Never has the timing been this right, nor the support been this vocal for India’s permanent candidature in the United Nations Security Council. This may be India’s biggest opportunity as we look to secure a non-permanent Seat as part of the Asia Pacific representation at the UNSC once the elections take place on 17th June 2020 under the new norms given the ongoing COVID19 pandemic.

It is not the first time that India has secured this position as it has been elected seven times before since 1950. However, the difference this time lies in the rise of India on the global stage whether it be politically, economically or even in terms of Intelligence and Security. On 5th June 2020, Australia’s endorsement of India’s permanent candidacy for a UNSC seat and NSG membership made headlines across the World, thus amplifying the rise of India.

Unanimously endorsed by the 55 members of the Asia-Pacific grouping, India is the sole candidate for the SC seat from the Asia Pacific Quota, thus not only ensuring an electoral victory, but also highlighting the international support and hope for India to make a positive mark on the stage like never before.

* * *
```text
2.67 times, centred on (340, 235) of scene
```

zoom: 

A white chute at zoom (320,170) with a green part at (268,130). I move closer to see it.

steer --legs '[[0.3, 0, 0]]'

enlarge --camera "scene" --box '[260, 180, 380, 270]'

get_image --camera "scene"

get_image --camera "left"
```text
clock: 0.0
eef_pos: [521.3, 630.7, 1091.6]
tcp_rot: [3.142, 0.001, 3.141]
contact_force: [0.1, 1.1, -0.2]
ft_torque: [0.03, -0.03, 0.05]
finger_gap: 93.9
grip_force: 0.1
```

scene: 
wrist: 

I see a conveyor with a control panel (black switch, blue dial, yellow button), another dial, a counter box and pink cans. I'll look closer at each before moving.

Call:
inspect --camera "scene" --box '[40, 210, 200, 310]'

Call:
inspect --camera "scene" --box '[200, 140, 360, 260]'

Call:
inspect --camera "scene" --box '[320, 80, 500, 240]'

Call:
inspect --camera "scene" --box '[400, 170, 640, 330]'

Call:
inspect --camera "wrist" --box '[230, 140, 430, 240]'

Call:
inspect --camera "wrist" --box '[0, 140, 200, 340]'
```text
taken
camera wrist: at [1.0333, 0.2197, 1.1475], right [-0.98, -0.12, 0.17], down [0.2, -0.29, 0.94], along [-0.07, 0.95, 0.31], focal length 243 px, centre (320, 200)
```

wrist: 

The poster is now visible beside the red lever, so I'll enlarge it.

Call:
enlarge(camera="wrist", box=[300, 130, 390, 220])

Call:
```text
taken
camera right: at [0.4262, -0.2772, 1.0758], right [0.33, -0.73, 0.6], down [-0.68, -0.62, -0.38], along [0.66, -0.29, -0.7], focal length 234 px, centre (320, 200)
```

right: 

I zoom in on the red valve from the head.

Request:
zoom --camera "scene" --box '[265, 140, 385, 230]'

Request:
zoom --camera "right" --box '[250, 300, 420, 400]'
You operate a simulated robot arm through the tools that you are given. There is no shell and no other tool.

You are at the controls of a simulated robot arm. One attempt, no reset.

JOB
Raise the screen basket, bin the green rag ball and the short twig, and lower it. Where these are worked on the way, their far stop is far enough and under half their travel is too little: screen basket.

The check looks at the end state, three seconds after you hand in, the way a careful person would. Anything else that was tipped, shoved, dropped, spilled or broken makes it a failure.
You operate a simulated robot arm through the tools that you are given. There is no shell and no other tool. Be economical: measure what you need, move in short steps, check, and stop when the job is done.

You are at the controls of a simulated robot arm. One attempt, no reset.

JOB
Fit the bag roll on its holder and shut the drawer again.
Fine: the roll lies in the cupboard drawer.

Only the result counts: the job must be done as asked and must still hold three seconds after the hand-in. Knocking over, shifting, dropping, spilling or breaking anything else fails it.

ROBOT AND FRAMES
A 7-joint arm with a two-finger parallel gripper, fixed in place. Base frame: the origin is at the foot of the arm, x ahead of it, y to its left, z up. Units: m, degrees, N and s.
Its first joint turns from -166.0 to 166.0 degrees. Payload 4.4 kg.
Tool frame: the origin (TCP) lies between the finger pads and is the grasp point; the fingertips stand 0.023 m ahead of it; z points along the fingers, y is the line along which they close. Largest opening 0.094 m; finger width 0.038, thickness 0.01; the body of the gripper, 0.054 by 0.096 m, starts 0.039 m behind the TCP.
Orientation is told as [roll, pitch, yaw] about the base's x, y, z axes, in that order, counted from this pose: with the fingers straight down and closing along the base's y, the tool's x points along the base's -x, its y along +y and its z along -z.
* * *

In addition, Western nations along with Australia and Japan having been weary of China’s ambitions, have hailed India as the “Ethical and Democratic Answer” to the Chinese hegemony. The Elephant is being primed to upset the Dragon both politically and economically as the World Order shifts further East during the global pandemic and post it as well.
India would look to capitalise on the image and influence of a non-permanent member of the UNSC to pave a path for a stronger, more influential India, with the end goal being permanent candidacy at the UNSC.
India’s Foreign Minister S. Jaishankar has laid down his ambitions and principles through a brochure as to how India plans to use its voice as a nation of sensibility, ambition, and peace. He hopes to have India make a positive influence on International Politics and Relations. He defined five key areas of opportunity and ambition: (a) effective response to international terrorism, (b) reforming the multilateral system, (c) comprehensive approach to International Peace, (d) comprehensive approach to national and international security, and (e) promotion of technology with a humanistic touch. He also emphasised the ideals of Samman (respect), Samvad (dialogue), Sahyog (cooperation), Shanti (peace), and Samriddhi (prosperity).
India is now on a campaign to look toward West for intelligence and security and East for trade and prosperity, thus making the best of both worlds. At the Indian International Defence summit that was held in Delhi last year, there was major interest put forth by government officials and defence officers of the United States, France, Australia, UK and Russia in collaborating with India in the Indo-Pacific as well as the South Asian and West Asian regions.
Chief of Indian Defence Staff, General Bipin Rawat said that he was looking to revamp the structures of the Navy and Army and modelling them after Royal British and Australian defences to make the most out of India’s ever-growing Military. This is only just one highlight of the elaborate collaboration the world wants to participate in with India.
Only the Dragon Economy stands in India’s path, and having seen the remarkable progress of India as stated above, it’s only a matter of time when the Elephant Power comes through.